1/2 pound pumpkin or butternut squash, seeded and peeled

Kosher salt and freshly ground black pepper

2 tablespoons extra-virgin olive oil

2 tablespoons honey (I use 1 tablespoon; 2 seemed a bit sweet)

2 tablespoons balsamic vinegar

1 cup orzo

1 cup chicken stock (may take more to get the texture you want)

1. Cut the pumpkin or squash into 3 or 4 evenly sized pieces. Season with salt and pepper, drizzle with the olive oil, and wrap in foil. Roast in the 375°F (190°C) oven for 30 to 45 minutes, or until very soft. Remove from the oven and allow to cool for 5 minutes, then place the cooked squash in the bowl of a food processor. Add the honey, balsamic vinegar, and salt and pepper and pulse to form a relatively smooth purée. Set aside.

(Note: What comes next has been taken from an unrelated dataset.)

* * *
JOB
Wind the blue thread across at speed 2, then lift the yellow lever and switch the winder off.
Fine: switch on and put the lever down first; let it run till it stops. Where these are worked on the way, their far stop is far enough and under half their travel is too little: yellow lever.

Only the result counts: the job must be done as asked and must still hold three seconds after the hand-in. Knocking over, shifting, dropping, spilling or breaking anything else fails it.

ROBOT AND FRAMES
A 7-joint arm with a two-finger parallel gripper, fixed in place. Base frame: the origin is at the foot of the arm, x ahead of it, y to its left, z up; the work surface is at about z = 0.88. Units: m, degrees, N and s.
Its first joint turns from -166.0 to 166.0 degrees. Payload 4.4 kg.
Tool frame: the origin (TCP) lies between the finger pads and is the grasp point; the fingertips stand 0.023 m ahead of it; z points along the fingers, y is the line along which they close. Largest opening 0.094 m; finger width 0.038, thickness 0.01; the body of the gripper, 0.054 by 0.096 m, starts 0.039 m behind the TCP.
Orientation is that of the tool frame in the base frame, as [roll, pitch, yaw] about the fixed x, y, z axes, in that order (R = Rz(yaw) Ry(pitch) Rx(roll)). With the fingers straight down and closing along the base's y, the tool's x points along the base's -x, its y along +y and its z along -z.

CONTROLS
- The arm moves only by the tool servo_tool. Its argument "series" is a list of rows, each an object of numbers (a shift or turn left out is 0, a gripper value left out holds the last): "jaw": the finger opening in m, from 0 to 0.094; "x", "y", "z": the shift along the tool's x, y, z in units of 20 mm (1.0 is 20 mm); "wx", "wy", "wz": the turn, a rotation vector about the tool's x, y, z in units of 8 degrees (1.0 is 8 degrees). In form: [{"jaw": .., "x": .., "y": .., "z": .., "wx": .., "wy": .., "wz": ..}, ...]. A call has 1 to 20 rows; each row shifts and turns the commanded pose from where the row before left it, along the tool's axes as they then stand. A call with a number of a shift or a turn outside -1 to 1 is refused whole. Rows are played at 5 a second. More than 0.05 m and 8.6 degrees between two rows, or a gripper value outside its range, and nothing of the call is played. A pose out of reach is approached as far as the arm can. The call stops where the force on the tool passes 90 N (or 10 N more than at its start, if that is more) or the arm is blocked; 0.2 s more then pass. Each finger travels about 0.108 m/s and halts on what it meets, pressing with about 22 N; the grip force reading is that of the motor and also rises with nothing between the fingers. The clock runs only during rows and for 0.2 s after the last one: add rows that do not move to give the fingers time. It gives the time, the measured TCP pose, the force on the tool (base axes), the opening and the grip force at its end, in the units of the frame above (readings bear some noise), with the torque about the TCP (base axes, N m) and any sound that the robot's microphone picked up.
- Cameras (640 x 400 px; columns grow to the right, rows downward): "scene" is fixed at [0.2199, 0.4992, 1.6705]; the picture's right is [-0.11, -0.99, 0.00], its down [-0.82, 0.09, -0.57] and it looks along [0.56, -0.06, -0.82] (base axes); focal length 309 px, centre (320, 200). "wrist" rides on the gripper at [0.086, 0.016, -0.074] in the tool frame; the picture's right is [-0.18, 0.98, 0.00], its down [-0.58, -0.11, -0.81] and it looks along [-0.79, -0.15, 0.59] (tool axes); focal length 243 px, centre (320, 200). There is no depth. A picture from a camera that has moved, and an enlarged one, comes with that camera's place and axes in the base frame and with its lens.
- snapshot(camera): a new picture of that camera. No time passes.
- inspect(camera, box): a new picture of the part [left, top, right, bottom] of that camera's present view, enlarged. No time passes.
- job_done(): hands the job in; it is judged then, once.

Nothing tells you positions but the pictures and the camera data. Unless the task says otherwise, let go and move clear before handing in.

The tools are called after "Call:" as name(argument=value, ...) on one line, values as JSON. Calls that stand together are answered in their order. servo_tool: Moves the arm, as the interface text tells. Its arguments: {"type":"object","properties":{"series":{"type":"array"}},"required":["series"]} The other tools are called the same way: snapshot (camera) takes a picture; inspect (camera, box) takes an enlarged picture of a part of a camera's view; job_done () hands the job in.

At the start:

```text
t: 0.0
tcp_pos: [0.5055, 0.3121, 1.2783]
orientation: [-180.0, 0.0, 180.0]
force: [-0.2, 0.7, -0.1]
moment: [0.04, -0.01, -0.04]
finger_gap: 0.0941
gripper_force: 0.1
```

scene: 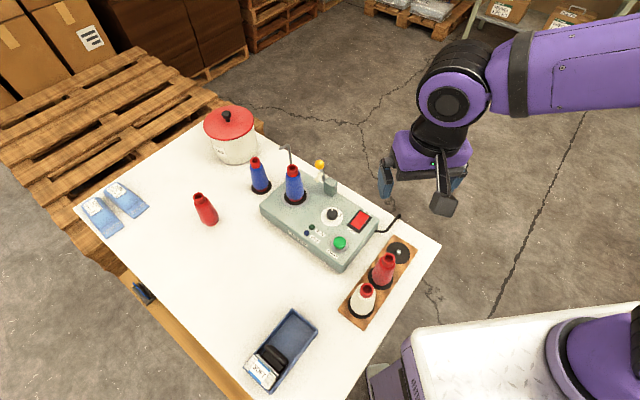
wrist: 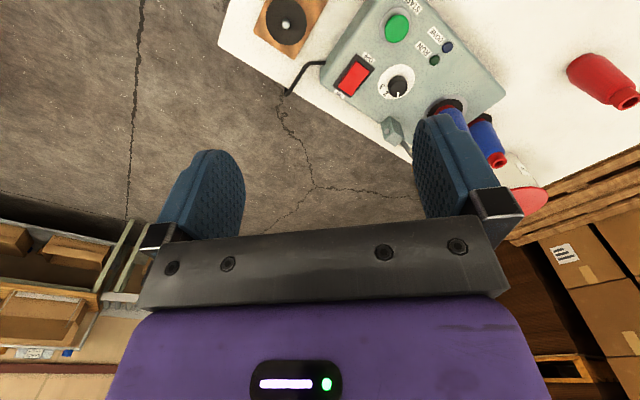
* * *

2. Bring 3 quarts of water to a boil and add 2 tablespoons of salt. Set up an ice bath nearby. Cook the orzo in the boiling water for 3 minutes, to blanch but not cook through. Drain the orzo and plunge it into the ice bath. Once cooled, drain it and lay it out on a baking sheet to dry.

3. Bring the chicken stock to a boil in a 12-inch sauté pan. Add the orzo and squash purée and cook over high heat, stirring frequently, until the chicken stock is fully absorbed by the orzo. Season with salt and pepper and serve.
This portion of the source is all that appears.